Mike, a student holding a file of his coursework

You are the Judge: Mike's Scenario

Mike and Andrew met during the first year of their programme and decided to share a house together in their second year. Mike has a weekend job, which means he is often under time pressure when assignments are due in on Mondays. On one such occasion, when Andrew was away for the weekend, Mike borrowed the disk that contained Andrew's assignment work and downloaded this to his computer. He changed the headings, re-arranged the order in which sections appeared, wrote his own abstract and conclusion, and submitted the work as his own work, knowing that it would be marked by a different tutor.
However, when the assignments were returned, both he and Andrew were asked to meet their programme leader to explain the similarities in their work.


Feedback for Mike's Scenario

Clearly this is a double case of deception of a friend and the tutor. It will be very difficult for Andrew to prove that he had not colluded with Mike and for the tutor to determine who stole the work from whom. Both students may be awarded zero marks, a fail or narrow pass, and then Mike will be forced to admit he stole the work, to protect the marks of his friend.  An even more severe penalty would surely follow such an admission.

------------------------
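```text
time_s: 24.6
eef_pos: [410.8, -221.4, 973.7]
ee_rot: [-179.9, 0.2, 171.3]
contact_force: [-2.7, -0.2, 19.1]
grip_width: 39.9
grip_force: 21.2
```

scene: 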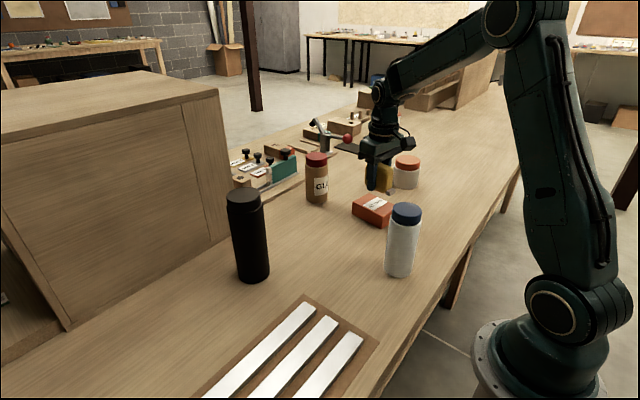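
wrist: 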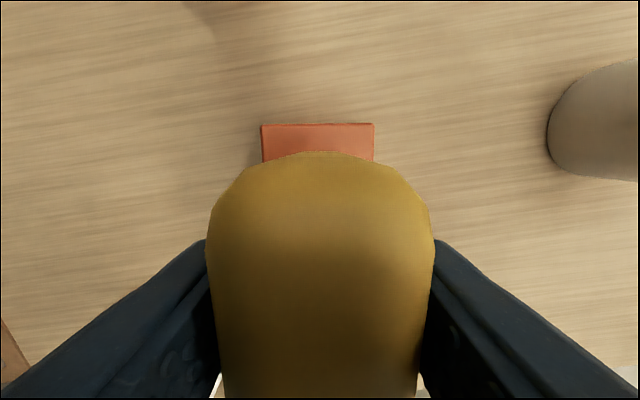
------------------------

A better approach would be:

  1. Discuss your problem with your tutor if you have been asked to work additional hours, for which you could not plan ahead
  2. Try to change your working hours if this problem occurs regularly
  3. Plan for the unavailable time and set yourself your own deadline and aim to hand your work in on the Friday before the actual handing-in date
  4. Decide to hand your work in late and take the consequences – they will not be nearly as severe as the penalties for theft and plagiarism!